Job
Set down the full listing exactly as given. Any pictures are to be left out.

Collected material

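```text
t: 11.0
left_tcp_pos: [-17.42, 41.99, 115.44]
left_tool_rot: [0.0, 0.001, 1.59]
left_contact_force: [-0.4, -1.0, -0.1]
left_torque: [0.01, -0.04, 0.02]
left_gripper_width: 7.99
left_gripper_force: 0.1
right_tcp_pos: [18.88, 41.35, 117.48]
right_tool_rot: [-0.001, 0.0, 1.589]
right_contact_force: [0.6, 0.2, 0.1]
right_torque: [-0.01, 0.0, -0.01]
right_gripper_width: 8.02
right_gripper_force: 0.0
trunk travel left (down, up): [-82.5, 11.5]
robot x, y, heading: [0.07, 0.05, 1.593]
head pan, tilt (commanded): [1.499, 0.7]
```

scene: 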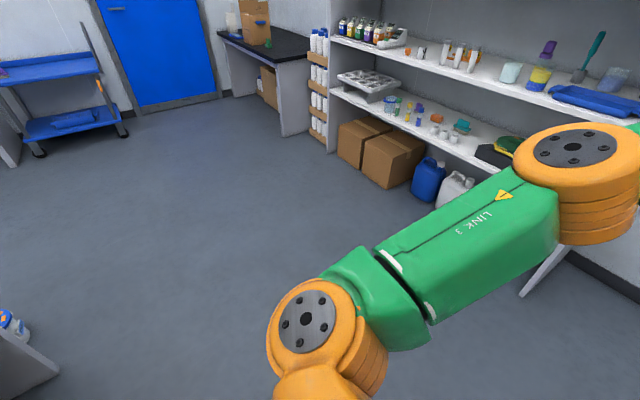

Task response
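```text
t: 11.0
left_tcp_pos: [-17.42, 41.99, 115.44]
left_tool_rot: [0.0, 0.001, 1.59]
left_contact_force: [-0.4, -1.0, -0.1]
left_torque: [0.01, -0.04, 0.02]
left_gripper_width: 7.99
left_gripper_force: 0.1
right_tcp_pos: [18.88, 41.35, 117.48]
right_tool_rot: [-0.001, 0.0, 1.589]
right_contact_force: [0.6, 0.2, 0.1]
right_torque: [-0.01, 0.0, -0.01]
right_gripper_width: 8.02
right_gripper_force: 0.0
trunk travel left (down, up): [-82.5, 11.5]
robot x, y, heading: [0.07, 0.05, 1.593]
head pan, tilt (commanded): [1.499, 0.7]
```

scene: 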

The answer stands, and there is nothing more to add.